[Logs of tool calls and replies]
______________________________

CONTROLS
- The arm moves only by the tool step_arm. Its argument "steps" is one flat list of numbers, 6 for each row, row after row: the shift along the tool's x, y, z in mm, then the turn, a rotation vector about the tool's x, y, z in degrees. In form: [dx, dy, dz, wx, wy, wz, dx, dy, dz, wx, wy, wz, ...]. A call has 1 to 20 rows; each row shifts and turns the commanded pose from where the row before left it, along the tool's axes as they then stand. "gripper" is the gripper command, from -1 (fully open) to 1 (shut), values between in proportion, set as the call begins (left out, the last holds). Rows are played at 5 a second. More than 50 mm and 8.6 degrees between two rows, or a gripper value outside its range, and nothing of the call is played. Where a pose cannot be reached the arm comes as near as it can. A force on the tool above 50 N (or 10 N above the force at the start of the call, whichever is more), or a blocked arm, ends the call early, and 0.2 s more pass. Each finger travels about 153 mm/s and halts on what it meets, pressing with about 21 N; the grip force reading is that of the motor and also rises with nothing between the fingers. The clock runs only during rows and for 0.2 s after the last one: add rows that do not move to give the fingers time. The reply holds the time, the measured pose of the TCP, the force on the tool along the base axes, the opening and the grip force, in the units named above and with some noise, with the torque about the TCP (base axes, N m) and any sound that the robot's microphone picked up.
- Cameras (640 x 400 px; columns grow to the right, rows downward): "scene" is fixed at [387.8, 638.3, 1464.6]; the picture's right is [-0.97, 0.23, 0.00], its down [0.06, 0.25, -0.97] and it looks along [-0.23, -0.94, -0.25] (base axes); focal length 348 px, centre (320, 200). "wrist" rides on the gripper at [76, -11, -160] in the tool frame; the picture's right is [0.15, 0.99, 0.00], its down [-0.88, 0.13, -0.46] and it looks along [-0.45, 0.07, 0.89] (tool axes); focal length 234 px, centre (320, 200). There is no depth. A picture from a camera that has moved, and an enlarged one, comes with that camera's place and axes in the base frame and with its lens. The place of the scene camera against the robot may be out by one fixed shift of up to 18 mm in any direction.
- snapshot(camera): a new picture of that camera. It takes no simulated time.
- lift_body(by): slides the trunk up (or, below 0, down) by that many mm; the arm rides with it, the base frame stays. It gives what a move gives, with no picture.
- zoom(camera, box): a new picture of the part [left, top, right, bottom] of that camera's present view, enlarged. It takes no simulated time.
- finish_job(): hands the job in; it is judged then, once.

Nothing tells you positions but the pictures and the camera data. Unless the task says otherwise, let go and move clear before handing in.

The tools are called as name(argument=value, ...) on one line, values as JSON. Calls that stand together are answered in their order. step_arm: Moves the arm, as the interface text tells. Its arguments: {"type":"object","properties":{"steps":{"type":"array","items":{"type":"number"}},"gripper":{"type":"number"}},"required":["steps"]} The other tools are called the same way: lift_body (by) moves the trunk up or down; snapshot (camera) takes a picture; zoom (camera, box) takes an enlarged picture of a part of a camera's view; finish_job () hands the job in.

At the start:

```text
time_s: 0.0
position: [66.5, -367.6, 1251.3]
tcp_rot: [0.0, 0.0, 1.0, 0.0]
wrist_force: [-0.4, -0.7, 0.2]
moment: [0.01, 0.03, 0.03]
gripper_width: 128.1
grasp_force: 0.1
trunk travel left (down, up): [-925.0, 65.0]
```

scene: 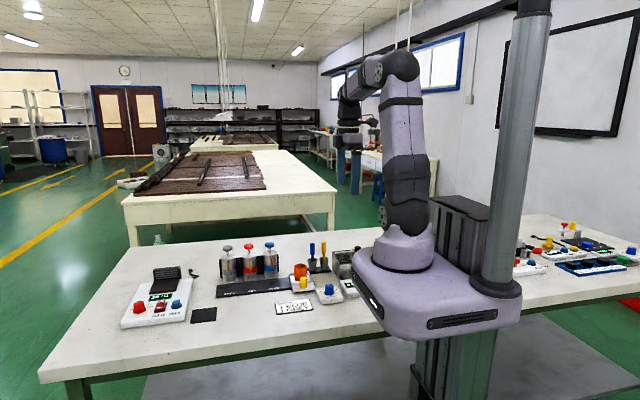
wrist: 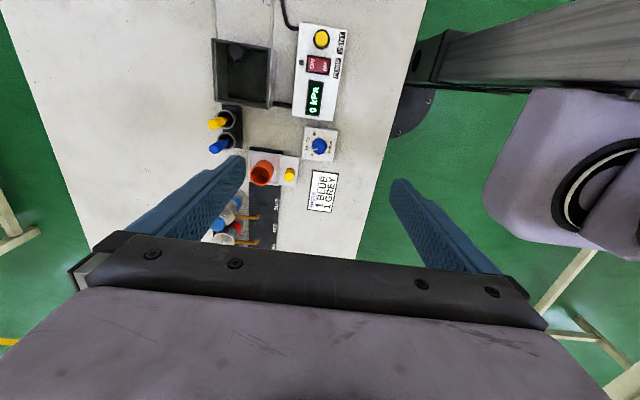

______________________________

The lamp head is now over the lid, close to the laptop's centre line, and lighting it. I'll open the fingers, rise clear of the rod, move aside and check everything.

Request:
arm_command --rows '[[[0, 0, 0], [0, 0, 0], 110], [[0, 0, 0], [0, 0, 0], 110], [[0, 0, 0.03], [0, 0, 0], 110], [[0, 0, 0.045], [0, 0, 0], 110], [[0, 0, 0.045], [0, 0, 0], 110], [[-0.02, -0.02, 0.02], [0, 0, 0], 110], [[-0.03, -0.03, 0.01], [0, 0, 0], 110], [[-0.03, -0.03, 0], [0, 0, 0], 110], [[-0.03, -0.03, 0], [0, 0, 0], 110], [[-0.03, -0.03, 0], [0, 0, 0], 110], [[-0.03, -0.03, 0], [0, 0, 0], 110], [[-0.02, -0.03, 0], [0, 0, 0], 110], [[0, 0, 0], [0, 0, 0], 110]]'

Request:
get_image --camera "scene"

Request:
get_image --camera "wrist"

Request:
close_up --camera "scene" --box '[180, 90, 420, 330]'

______________________________

• **Excerpted text**
When I passed three weeks ago the stone frame was blank, installed by a long ago stone mason for an inscription that was never made. The mosaic which has occupied this tempting vacant space is a subdued mix of tones chosen to blend with the surrounding stone. Illegal maybe but street art at its most subtle.
The mosaic is clearly the work of Space Invader, an anonymous Paris street artist whose ‘invasions’ have now spread to cities around the world. The little building on the angle of rue Mouffetard and rue du Pot-de-Fer is the Fontaine du Pot-de-Fer installed in 1621 and reconstructed in its present form in 1671 as a public water supply for the parish of St Medard.

______________________________

• **Problems and tasks**
1 - Looking at the data above, return every line from the one with "- zoom(camera, box): a" down to the one with "Nothing tells you", exactly and inclusively.
2 - Take up the excerpted text again after its last words.

• **Exercise answers**
1 -
- zoom(camera, box): a new picture of the part [left, top, right, bottom] of that camera's present view, enlarged. It takes no simulated time.
- finish_job(): hands the job in; it is judged then, once.

Nothing tells you positions but the pictures and the camera data. Unless the task says otherwise, let go and move clear before handing in.

2 -
The fountain’s single tap (more clearly visible in this 1857 photo by Eugène Atget) was supplied by a branch from the Medici aqueduct, built on the order of Mairie de Medicis to bring water from a spring at Rungis to the capital. Clean water for the common people wasn’t the queen’s primary concern. Royal palaces and gardens had first call on the water supply, followed by the many convents and monasteries in what were then the southern suburbs of Paris. One tap for the parish wasn’t much but must have been a welcome public asset when the alternative was fetching water from the river Bièvre.
The Fontaine has survived remarkably unchanged as the city’s water supply system has grown, changed and developed. The tap still works today though the source of water is no longer the original spring. Is the new addition an act of vandalism or an artistic tribute to a local landmark? I’ll leave you to decide.